== Raw data
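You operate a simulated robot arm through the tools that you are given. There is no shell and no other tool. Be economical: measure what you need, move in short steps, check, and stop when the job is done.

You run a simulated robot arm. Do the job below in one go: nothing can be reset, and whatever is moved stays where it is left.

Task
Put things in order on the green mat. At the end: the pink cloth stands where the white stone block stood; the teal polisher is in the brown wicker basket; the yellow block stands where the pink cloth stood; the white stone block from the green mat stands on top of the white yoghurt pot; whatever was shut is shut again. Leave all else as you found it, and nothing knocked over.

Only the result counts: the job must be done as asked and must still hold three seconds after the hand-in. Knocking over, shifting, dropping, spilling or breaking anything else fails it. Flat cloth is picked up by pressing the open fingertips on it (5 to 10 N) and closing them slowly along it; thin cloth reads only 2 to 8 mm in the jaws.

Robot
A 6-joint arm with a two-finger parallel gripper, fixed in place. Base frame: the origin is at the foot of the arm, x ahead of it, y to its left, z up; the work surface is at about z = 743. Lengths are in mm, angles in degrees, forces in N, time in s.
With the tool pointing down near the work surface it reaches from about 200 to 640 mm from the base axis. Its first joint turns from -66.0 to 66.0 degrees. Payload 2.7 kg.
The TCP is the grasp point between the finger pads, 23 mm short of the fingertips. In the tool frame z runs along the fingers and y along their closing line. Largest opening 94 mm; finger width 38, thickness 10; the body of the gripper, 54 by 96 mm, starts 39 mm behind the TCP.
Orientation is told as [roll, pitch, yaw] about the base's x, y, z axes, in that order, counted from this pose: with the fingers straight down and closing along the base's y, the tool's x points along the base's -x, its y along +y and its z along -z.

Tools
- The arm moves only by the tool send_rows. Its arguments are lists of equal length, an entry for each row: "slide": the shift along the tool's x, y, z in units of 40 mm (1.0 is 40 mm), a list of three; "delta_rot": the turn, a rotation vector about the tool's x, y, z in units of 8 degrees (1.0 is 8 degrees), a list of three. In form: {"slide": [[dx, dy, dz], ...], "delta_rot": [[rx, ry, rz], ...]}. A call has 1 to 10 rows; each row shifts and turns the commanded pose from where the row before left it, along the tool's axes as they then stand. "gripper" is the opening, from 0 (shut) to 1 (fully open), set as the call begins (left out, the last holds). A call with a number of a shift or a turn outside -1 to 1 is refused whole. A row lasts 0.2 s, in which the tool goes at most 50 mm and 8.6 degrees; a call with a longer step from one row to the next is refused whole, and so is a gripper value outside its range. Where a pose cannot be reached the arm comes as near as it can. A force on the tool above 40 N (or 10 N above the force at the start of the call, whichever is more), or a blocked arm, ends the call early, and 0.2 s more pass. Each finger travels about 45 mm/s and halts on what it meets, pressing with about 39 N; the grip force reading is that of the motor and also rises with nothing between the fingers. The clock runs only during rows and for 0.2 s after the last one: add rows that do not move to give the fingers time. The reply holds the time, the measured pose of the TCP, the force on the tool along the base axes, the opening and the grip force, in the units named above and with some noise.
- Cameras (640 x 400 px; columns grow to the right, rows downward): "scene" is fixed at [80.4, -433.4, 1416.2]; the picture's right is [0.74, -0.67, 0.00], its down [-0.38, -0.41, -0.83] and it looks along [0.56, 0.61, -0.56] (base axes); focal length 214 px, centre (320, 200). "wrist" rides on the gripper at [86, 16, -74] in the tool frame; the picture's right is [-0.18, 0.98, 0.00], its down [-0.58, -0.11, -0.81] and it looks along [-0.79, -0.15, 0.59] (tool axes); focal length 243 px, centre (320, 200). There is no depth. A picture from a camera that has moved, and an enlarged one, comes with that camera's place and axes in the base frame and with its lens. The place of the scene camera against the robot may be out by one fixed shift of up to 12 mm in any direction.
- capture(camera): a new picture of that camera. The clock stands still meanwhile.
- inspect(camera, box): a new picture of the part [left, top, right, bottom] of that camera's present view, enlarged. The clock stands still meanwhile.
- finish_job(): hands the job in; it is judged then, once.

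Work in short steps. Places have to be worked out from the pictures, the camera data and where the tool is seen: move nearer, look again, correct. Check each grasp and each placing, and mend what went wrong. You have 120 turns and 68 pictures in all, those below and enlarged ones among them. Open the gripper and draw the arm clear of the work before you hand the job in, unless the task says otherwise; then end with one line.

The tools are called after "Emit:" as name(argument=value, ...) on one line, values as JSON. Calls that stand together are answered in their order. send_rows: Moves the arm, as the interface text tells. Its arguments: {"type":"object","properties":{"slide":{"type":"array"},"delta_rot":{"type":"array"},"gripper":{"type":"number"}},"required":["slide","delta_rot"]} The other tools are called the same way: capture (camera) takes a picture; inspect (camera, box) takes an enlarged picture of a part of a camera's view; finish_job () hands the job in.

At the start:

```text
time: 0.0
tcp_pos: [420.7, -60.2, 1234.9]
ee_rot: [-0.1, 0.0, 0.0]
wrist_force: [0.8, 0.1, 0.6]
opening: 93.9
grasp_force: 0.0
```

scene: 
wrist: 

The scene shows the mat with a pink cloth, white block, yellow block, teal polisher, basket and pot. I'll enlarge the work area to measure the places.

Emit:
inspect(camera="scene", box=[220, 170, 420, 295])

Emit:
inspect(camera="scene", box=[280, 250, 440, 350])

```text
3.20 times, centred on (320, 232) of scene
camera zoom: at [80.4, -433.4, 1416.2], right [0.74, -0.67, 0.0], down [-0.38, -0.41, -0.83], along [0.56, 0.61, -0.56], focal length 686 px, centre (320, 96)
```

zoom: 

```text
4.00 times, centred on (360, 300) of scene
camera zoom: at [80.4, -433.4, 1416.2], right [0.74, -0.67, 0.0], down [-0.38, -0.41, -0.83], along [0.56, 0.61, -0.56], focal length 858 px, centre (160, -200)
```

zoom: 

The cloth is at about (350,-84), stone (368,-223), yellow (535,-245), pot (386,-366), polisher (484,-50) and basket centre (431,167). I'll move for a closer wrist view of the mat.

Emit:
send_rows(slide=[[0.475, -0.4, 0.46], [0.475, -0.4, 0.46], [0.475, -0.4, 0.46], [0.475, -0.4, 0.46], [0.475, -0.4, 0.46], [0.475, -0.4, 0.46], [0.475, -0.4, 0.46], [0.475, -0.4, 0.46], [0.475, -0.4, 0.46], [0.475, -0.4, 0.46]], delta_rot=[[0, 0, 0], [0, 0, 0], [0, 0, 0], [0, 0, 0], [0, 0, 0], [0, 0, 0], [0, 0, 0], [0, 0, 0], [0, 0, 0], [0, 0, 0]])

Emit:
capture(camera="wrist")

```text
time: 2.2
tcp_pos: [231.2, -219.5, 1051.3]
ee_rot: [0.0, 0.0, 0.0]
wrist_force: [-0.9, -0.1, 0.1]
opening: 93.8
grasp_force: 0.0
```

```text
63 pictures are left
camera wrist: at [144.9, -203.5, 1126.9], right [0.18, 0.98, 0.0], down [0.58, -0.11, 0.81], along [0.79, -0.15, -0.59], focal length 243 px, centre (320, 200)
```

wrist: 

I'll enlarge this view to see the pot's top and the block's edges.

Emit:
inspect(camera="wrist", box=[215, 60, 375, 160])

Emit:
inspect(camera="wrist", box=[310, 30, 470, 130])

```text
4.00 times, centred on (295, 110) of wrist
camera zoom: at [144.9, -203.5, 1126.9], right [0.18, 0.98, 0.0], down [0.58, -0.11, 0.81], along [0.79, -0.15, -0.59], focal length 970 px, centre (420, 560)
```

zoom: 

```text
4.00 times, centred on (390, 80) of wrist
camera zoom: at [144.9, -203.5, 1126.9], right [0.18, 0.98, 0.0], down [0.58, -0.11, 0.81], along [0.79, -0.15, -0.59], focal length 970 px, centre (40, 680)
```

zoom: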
====
_Required task_.
Write out exactly the lines running from the line containing "- finish_job(): hands" to the line containing "Work in short", with both of those lines included. The answer is a Markdown table with a number under Position and the line under Text; leave empty lines out.

_Expected answer_.
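| Position | Text |
|---|---|
| 1 | - finish_job(): hands the job in; it is judged then, once. |
| 2 | Work in short steps. Places have to be worked out from the pictures, the camera data and where the tool is seen: move nearer, look again, correct. Check each grasp and each placing, and mend what went wrong. You have 120 turns and 68 pictures in all, those below and enlarged ones among them. Open the gripper and draw the arm clear of the work before you hand the job in, unless the task says otherwise; then end with one line. |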